_EXERCISE INSTRUCTIONS_
Find how many lines contain the word "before" and state that number alone.

-- BEGIN DATA EXTRACT --

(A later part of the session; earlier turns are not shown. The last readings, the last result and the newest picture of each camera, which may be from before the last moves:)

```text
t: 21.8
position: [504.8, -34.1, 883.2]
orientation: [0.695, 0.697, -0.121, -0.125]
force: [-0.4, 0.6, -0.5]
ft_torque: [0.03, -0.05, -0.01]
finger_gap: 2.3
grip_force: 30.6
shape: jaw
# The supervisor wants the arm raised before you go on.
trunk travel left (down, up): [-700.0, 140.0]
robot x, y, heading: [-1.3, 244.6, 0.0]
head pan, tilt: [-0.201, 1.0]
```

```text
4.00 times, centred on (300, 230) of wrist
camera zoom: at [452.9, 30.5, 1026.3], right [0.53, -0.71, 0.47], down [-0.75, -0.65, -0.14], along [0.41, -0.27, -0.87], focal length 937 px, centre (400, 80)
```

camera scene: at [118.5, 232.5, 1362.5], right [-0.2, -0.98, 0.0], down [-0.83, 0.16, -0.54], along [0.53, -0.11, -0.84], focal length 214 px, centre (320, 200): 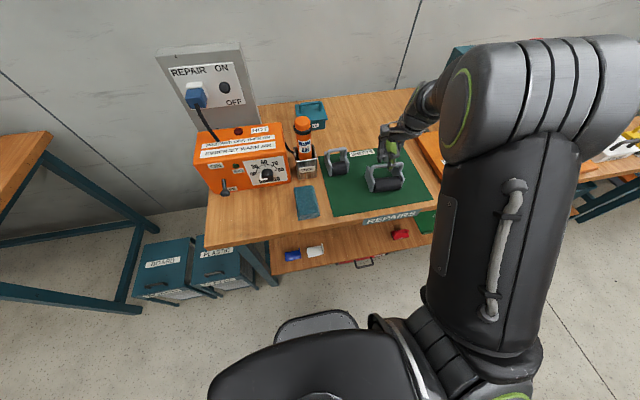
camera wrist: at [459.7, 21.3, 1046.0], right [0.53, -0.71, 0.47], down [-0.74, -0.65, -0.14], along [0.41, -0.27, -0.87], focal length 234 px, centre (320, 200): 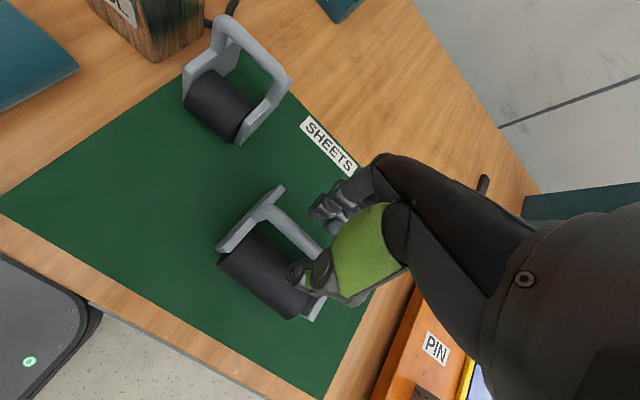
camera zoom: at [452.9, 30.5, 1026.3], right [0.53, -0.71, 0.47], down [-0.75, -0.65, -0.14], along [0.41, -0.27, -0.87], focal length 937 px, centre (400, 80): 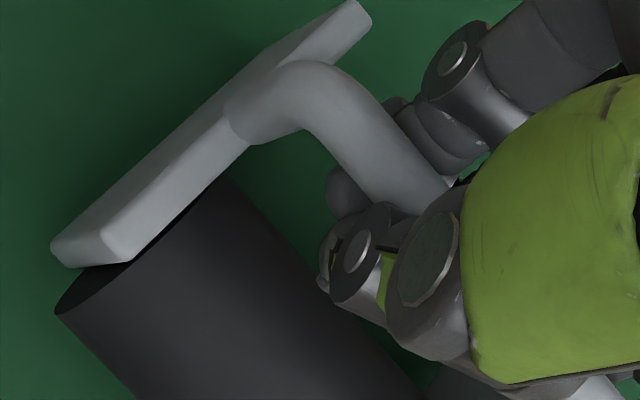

-- END DATA EXTRACT --

_EXERCISE ANSWER_
2